Just as I mentioned mending knits with weaving, today I’m mending a pair of jeans! This technique of patching holes in clothing is known as darning and has been used for clothing mending for a very long time. You set up a grid using the running stitch and the area over the hole gets woven, creating a patch and giving your fabric some more strength.
I decided to try this out on a pair of jeans that I had ripped a hole in the knee. I like to think of this woven patch jeans as similar to jeans that painters wear and get paint spots all over. It’s kind of like a creative badge. Now if only it were as easy…oops I spilled some stitches on my jeans. But it’s well worth the effort.
If you have any experience with hand stitching, your patch will probably come out much nicer then mine. But even with my little experience, I like how my patch turned out. To make my patch I used embroidery thread and a sewing needle. I kept my thread whole, but if you want a thinner thread, you can separate yours apart so that you’re using half the amount of thread.
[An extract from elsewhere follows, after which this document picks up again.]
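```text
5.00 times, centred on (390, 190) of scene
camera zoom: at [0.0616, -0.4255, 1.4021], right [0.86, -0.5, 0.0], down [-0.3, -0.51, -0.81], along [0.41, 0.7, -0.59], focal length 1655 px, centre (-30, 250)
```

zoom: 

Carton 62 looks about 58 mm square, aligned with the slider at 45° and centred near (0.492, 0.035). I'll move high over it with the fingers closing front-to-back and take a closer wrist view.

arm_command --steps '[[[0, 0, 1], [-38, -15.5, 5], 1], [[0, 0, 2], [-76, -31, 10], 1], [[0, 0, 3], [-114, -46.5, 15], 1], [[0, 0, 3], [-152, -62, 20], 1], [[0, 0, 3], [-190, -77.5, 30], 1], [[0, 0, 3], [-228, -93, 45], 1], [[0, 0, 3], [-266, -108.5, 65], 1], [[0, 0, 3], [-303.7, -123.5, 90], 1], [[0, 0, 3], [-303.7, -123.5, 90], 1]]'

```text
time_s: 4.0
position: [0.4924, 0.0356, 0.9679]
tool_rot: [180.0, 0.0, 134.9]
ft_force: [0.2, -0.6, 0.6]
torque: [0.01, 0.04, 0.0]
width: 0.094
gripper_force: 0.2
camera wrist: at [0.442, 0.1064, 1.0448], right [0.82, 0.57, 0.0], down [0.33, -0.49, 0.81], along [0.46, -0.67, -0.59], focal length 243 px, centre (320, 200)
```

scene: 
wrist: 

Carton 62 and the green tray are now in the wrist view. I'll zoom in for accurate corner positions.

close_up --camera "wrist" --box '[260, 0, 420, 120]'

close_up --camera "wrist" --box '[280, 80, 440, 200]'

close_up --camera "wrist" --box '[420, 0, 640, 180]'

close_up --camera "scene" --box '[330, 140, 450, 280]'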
Here are the steps I followed:
step 1| double knot your thread on the backside of the jeans. I started just outside my fray area. If you look where your jeans ripped, there is usually a larger area of fabric that is fraying from use. If you only sewed in the fray area, it’s possible your jeans will rip more with the added weight of the new thread, whereas if you sew outside of the fray it will help set up a strong base and give support to your jeans.
step 2| using the running stitch, sew your thread in a straight line down next to the hole. Again I sewed my thread down through the fray area.
step 3| when your first row of stitches is finished, make a new row by pushing the thread under and then out where you want to start your new row. I made my new row start one stitch more then the first row. This is because my fray area makes a triangle shape, so I want to make sure I sew around and inside that area.
Tip: Don’t pull the thread through tightly when making a new row. You can see on the backside that I made sure to leave a bump in my thread so that when the fabric is stretched the thread has room to stretch too.
step 4| continue sewing parallel rows of the running stitch. When you come up to the hole in the thread, pass over all the weak fabric and the hole. Leave a loose amount of thread over the hole, again so that the thread has some room to stretch. Continue sewing your parallel rows until all your fray area is sewn.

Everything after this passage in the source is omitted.